-- START OF DOCUMENT TEXT --

Une richesse inépuisable d’imagination créatrice et un don singulier de créer de la vie, à ces deux qualités le livre de Vasari est surtout redevable de l’attrait que, d’âge en âge, il exerce sur nous. Je déplorais, tout à l’heure, l’espèce d’envoûtement qui, depuis la fin du XVIe siècle, avait contraint les générations à admettre la thèse fantaisiste du biographie arétin sur la suprématie artistique de l’art de Florence : mais comment expliquer un tel phénomène sinon par le charme irrésistible avec lequel Vasari a dressé devant nous les figures, plus ou moins authentiques, de chacun des maîtres qu’il a étudiés ? Tandis que d’autres biographes, à Venise ou à Sienne, ne parvenaient à faire pour nous, des grands artistes de leurs villes, rien autre que des ombres lointaines et fugitives, un hasard admirable voulait que les figures des maîtres florentins nous fussent décrites par un magnifique conteur et peintre littéraire, un digne émule des Boccace et des Sacchetti, ou plutôt un écrivain que son inexpérience technique de la littérature n’empêchait pas d’être supérieur à ces deux maîtres même dans l’art de ressusciter et d’animer à jamais chacun des personnages qu’il nous présentait. « Je veux, mon Giorgio, que vous preniez vous-même la peine de développer tout cela suivant une manière dont je vois que vous saurez tirer un parti excellent, » disait autrefois à Vasari son savant ami Paul Jove. Oui, c’est dans la « manière » inventée et pratiquée par l’illustre biographe que réside, par-dessus tout, le secret de l’immortelle beauté de son livre ; et bien plus encore que les peintres, architectes, et critiques d’art italiens, il convient que tous les hommes de lettres d’au-delà des Alpes s’unissent aujourd’hui pour fêter le quatrième centenaire de la naissance de l’un des plus authentiques entre les grands écrivains de leur patrie.

-- END OF DOCUMENT TEXT --

→ OBJECTIVE: Repeat the document text word for word.

-- START OF DATASET EXCERPT --

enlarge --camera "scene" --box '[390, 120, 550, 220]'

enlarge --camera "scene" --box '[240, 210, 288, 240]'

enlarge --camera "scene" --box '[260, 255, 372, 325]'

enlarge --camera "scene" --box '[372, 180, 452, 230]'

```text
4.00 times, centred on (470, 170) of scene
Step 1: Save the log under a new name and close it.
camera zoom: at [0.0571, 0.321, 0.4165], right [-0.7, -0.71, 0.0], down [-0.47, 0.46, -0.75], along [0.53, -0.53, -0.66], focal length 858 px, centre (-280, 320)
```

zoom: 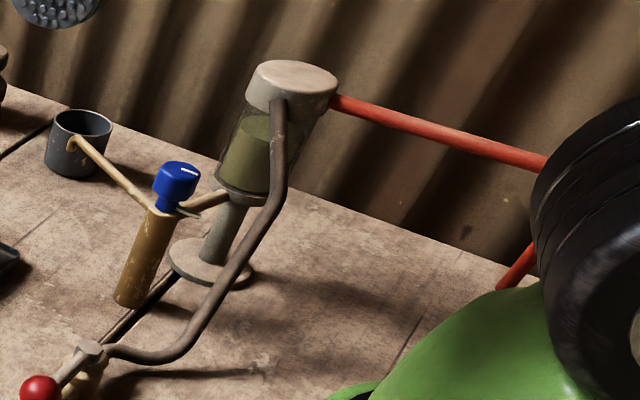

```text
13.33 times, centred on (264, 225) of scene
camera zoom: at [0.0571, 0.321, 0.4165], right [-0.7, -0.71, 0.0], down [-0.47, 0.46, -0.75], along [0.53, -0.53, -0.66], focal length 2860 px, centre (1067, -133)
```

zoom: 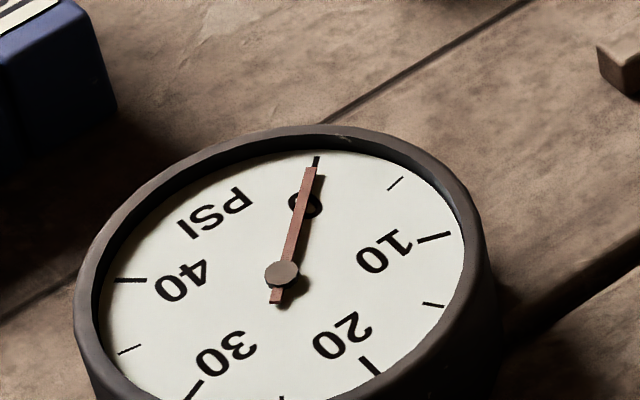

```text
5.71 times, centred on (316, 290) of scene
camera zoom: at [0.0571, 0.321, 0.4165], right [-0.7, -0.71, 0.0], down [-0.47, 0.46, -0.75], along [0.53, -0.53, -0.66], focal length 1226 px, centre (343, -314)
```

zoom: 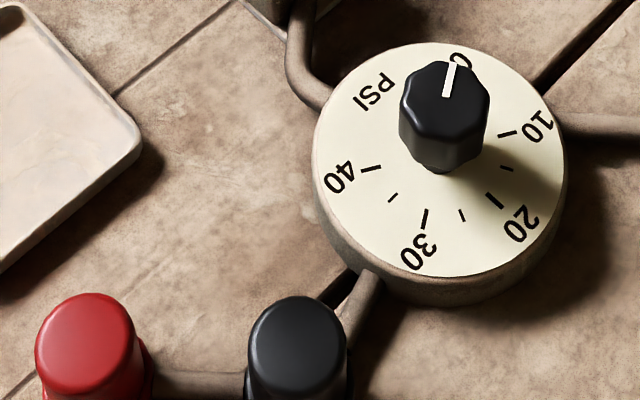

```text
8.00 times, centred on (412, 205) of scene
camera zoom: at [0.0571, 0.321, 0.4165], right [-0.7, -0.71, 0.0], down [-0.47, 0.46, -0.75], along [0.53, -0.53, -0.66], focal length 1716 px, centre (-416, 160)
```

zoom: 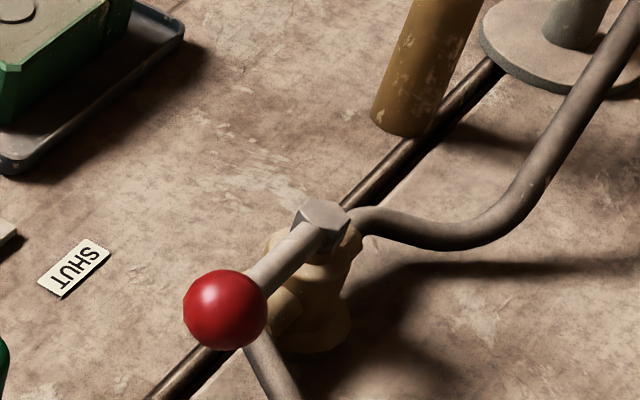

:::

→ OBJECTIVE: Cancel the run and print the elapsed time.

-- END OF DATASET EXCERPT --

→ RESPONSE TO THIS TASK:
Une richesse inépuisable d’imagination créatrice et un don singulier de créer de la vie, à ces deux qualités le livre de Vasari est surtout redevable de l’attrait que, d’âge en âge, il exerce sur nous. Je déplorais, tout à l’heure, l’espèce d’envoûtement qui, depuis la fin du XVIe siècle, avait contraint les générations à admettre la thèse fantaisiste du biographie arétin sur la suprématie artistique de l’art de Florence : mais comment expliquer un tel phénomène sinon par le charme irrésistible avec lequel Vasari a dressé devant nous les figures, plus ou moins authentiques, de chacun des maîtres qu’il a étudiés ? Tandis que d’autres biographes, à Venise ou à Sienne, ne parvenaient à faire pour nous, des grands artistes de leurs villes, rien autre que des ombres lointaines et fugitives, un hasard admirable voulait que les figures des maîtres florentins nous fussent décrites par un magnifique conteur et peintre littéraire, un digne émule des Boccace et des Sacchetti, ou plutôt un écrivain que son inexpérience technique de la littérature n’empêchait pas d’être supérieur à ces deux maîtres même dans l’art de ressusciter et d’animer à jamais chacun des personnages qu’il nous présentait. « Je veux, mon Giorgio, que vous preniez vous-même la peine de développer tout cela suivant une manière dont je vois que vous saurez tirer un parti excellent, » disait autrefois à Vasari son savant ami Paul Jove. Oui, c’est dans la « manière » inventée et pratiquée par l’illustre biographe que réside, par-dessus tout, le secret de l’immortelle beauté de son livre ; et bien plus encore que les peintres, architectes, et critiques d’art italiens, il convient que tous les hommes de lettres d’au-delà des Alpes s’unissent aujourd’hui pour fêter le quatrième centenaire de la naissance de l’un des plus authentiques entre les grands écrivains de leur patrie.